Evening Standard

Mortgage peaks bring depression for home owners

- Jonathan Prynn @JonPrynn

FRUSTRATIN­G is probably the mildest word to describe the minefield that securing a new mortgage has become over the last weeks or so.

Just as in the wake of the mini-Budget last September, hundreds of products have been pulled from the market, reducing choice, and rates are rising inexorably.

Today the average two-year deal cost 5.45%, up by seven basis points on yesterday and now at the highest level seen since late January.

We are not yet quite at Truss levels of pain, but the direction of travel is clear. Rates will continue to head north and stay there up to the point when the bond markets are convinced that the Bank of England has inflation tamed.
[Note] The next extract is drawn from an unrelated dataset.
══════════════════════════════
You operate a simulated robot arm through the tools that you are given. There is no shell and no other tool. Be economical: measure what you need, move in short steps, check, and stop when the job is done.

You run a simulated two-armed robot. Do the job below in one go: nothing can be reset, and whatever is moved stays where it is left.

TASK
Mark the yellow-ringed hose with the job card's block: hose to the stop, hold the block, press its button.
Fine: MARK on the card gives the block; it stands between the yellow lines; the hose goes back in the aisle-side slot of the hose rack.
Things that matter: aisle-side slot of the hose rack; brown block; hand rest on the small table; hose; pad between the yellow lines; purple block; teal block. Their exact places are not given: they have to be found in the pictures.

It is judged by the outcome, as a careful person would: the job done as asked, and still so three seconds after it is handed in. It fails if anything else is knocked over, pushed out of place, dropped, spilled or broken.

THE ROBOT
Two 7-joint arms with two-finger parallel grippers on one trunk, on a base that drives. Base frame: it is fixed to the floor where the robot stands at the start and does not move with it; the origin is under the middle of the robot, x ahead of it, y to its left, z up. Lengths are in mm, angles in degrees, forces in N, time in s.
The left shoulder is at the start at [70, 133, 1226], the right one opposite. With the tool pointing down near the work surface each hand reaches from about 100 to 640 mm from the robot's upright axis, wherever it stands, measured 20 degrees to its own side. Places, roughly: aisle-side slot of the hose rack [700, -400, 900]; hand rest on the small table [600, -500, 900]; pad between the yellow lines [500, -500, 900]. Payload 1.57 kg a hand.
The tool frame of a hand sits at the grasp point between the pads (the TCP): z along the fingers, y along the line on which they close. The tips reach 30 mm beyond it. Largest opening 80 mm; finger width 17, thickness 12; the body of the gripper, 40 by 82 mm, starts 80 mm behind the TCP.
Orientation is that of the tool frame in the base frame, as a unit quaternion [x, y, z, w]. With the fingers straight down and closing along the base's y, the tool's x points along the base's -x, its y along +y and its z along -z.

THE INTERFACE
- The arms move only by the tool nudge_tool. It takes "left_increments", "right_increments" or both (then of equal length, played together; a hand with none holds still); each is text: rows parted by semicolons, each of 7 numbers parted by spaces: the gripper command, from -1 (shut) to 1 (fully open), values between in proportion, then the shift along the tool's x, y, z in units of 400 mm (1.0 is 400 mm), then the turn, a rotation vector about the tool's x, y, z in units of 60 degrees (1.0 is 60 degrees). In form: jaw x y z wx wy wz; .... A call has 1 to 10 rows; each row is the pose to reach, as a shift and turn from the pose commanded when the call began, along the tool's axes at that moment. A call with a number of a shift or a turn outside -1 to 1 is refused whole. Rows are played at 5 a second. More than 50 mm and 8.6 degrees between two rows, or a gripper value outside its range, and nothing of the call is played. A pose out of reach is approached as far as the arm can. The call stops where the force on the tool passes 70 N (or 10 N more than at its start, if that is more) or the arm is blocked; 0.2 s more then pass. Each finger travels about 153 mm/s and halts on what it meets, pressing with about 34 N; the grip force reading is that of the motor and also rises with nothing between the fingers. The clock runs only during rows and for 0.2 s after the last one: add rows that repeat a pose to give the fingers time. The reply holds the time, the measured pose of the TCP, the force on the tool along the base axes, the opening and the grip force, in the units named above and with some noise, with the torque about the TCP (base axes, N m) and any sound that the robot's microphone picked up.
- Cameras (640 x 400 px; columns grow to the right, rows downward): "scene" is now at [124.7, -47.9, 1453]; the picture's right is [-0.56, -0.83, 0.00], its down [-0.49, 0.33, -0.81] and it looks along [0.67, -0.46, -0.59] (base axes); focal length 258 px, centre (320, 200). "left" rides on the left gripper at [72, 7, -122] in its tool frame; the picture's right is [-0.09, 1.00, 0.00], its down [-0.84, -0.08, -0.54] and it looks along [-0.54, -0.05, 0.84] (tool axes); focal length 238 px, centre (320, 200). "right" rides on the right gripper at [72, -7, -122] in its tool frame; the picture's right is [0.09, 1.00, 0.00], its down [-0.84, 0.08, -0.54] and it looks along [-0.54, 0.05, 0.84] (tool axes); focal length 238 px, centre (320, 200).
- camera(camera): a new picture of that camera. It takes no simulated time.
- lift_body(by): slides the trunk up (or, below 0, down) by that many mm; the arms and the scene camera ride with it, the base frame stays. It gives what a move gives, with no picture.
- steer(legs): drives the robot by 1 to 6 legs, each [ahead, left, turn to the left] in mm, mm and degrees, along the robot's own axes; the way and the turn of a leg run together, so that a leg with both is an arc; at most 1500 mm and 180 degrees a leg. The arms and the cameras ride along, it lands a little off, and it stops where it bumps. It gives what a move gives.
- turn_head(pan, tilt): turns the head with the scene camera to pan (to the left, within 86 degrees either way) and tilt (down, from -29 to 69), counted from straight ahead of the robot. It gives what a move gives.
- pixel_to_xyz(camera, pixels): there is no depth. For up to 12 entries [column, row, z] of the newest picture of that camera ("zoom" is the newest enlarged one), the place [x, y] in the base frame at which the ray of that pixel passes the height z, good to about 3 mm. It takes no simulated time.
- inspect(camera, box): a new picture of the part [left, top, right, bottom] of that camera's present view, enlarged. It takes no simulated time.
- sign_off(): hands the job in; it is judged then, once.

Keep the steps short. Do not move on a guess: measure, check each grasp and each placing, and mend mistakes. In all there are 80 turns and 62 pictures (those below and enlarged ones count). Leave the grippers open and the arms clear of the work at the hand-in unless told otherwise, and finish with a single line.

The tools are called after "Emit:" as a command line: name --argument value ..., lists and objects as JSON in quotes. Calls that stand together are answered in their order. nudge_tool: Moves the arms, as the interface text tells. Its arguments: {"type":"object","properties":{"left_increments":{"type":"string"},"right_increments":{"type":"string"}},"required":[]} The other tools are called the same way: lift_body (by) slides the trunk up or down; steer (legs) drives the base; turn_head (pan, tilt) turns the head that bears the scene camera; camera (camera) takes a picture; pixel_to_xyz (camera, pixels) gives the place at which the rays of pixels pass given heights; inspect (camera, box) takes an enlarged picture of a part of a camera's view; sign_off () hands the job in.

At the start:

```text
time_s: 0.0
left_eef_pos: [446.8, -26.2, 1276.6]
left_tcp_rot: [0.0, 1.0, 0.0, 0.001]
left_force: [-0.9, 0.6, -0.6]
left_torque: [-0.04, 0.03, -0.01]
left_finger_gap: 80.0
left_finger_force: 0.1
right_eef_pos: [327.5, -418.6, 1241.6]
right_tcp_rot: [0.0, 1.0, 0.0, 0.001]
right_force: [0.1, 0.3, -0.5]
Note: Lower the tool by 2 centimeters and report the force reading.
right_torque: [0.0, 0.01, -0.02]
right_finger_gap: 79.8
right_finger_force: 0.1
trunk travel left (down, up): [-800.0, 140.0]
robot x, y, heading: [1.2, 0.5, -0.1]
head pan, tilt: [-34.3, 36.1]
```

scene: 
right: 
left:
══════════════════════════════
The result will inevitably be more downward pressure on prices and transactio­ns, which are already subdued, if latest data from HMRC is anything to go by. Residentia­l sales were 29% down in April compared with March.

Last year the gilt and mortgage markets pulled out of their tailspin when the rapid appointmen­ts of Jeremy Hunt and Rishi Sunak convinced investors that grown up politician­s were back in charge. But clearly the “dullness dividend” card can only be played once.

There is not another PM and Chancellor team even more sober and sensible than the current incumbents ready to move into Downing Street.

No, as Hunt bleakly acknowledg­ed last week, it will be a long hard slog that could mean recession by the end of the year. For first-time buyers and homeowners needing to remortgage, these are tough times.

All that can be done is to batten down the hatches and wait for the storm to pass. But this time, rather than the hurricane that blew through last autumn, it threatens to be a slow-moving depression with few signs of the skies clearing this side of Christmas.